African countries need to allow more competition in their economies and deepen reforms in the financial and labour sectors in order to sharpen their global competitiveness, a key researcher has said in a study.
Preliminary findings of a team drafting the Africa Competitive Report 2007, indicate that the continent should further push reforms in its tax and legal systems and address corruption problems in order to gain a competitive edge, according to Waheed Oshikoya, director of the African Development Bank's (AfDB) research department.
The 2007 report will be a product of the co-operation between the bank, the Switzerland-based World Economic Forum and the World Bank.
This is the first time that the AfDB and the World Bank are involved in publishing the report, as the first three reports were brought out by the World Economic Forum alone.
The report, which has seven chapters, will also provide country profiles and examine many aspects of Africa's business environment, such as productivity and investment drivers.
Issues ranging from the effect of gender disparities, employment and competitiveness, to the role of new technologies in fostering a more dynamic business environment will also be examined in the report.
Mr Oshikoya said the report could serve as a useful tool for policy makers, the business community and the international donor community alike.
Infrastructure is still one of the continent's top constraints with regard to energy, transportation in particular, and that access to finance was also a major hurdle for African businesses, he said.

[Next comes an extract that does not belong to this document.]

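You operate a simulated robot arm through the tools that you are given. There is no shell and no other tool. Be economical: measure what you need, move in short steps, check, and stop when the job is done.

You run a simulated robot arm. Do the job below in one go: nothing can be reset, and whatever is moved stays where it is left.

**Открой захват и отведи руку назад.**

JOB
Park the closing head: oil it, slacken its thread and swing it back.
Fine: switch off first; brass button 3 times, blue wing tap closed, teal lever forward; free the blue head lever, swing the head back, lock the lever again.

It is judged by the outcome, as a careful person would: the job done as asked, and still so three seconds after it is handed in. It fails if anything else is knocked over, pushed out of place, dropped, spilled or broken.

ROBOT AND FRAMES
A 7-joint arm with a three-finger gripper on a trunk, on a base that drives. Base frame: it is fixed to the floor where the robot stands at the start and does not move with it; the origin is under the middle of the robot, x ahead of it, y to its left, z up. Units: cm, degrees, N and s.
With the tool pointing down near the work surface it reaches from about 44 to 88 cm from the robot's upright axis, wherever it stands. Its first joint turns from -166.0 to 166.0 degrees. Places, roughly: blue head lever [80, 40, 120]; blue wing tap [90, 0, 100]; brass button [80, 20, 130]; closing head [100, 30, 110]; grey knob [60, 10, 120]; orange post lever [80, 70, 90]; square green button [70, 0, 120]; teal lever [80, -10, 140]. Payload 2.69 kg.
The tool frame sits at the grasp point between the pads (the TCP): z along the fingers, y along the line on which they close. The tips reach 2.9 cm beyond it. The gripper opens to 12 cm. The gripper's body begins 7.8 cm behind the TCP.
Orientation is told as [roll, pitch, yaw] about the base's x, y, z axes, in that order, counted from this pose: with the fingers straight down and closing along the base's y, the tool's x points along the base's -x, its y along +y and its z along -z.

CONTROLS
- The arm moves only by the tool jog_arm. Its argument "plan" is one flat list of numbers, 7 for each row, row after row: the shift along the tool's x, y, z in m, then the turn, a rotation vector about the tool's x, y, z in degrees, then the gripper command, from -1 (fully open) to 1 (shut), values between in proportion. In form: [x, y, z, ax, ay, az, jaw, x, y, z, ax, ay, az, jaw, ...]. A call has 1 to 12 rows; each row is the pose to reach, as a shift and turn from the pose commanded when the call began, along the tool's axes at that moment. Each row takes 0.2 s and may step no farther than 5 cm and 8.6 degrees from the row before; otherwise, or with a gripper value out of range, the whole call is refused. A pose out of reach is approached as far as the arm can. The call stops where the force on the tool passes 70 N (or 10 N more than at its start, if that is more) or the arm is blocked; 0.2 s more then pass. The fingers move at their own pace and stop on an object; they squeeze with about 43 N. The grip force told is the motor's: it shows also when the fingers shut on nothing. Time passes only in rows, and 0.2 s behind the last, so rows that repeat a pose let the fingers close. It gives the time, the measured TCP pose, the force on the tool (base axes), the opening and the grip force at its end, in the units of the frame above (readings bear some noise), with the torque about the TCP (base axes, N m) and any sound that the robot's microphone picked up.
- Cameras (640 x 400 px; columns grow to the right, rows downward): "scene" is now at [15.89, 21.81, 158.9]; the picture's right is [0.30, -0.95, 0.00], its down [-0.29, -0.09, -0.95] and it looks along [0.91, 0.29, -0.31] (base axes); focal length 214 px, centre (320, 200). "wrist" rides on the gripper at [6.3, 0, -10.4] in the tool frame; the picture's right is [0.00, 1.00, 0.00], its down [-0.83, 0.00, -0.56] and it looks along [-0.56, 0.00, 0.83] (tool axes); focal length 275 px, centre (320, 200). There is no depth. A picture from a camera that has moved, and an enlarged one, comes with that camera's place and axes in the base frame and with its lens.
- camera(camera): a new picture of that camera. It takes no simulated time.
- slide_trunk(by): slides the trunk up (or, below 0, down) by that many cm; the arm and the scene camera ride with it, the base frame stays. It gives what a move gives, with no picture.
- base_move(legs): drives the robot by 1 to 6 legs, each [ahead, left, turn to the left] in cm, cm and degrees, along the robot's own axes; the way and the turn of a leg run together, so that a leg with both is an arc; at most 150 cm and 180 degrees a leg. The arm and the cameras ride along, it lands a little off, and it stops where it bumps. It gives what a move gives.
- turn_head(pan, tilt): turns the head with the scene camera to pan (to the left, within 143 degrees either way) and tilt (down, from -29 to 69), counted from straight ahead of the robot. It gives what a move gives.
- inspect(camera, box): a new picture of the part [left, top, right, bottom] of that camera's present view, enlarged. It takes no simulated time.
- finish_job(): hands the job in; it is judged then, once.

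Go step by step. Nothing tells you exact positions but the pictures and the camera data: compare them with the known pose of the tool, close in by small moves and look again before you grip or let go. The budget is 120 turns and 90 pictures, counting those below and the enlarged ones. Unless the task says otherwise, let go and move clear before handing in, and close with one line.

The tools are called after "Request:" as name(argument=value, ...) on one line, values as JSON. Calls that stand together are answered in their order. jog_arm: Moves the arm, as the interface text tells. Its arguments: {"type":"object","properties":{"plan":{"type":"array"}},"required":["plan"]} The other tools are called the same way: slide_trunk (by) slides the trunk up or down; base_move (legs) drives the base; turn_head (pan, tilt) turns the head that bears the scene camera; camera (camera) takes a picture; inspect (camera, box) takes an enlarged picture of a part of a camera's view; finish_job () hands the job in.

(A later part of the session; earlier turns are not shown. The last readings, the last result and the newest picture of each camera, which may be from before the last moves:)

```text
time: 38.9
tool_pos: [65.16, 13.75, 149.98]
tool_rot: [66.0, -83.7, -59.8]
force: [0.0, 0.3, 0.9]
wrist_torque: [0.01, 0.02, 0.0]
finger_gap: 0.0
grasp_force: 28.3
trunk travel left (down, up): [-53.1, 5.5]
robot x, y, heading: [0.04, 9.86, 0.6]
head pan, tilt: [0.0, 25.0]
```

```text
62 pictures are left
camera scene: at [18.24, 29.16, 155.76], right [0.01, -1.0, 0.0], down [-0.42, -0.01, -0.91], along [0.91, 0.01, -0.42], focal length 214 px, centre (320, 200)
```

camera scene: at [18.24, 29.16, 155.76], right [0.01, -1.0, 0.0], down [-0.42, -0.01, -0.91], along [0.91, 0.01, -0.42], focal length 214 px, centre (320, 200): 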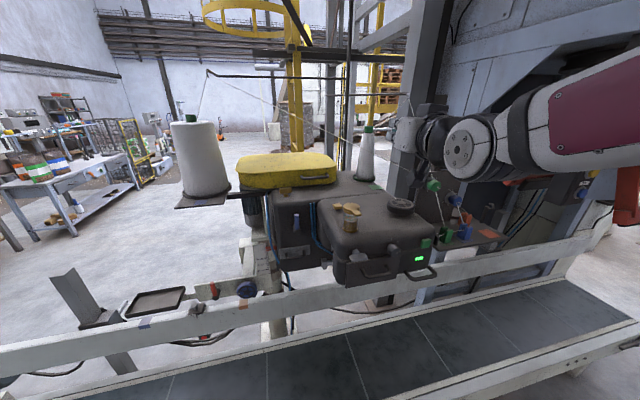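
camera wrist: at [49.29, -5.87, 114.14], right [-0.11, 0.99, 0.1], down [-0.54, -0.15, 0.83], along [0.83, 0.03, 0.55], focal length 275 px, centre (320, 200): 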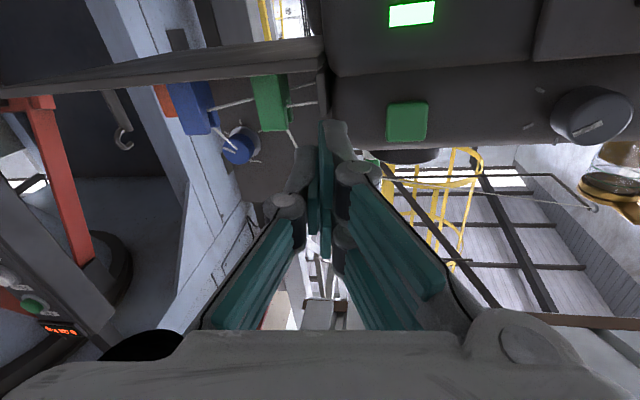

He said the report would suggest that institutions in Africa needed to be more business friendly and also noted that corruption remained an obstacle for many African countries.
He said Africa offered many examples of success, but sub-Saharan Africa still lagged behind on the global competitiveness index, primarily due to basics such as infrastructure and education.
Labour reforms and tax regulations, the researcher said, were some of the areas that Africa needed to look at.
The report will assess the competitiveness of the investment climate in Africa's four largest economies namely, South Africa, Algeria, Nigeria and Egypt which account for half of the continent's gross domestic product and almost one-third of its population.
The preliminary findings showed that the four countries had both the size and the scale to be major drivers of Africa's economic growth.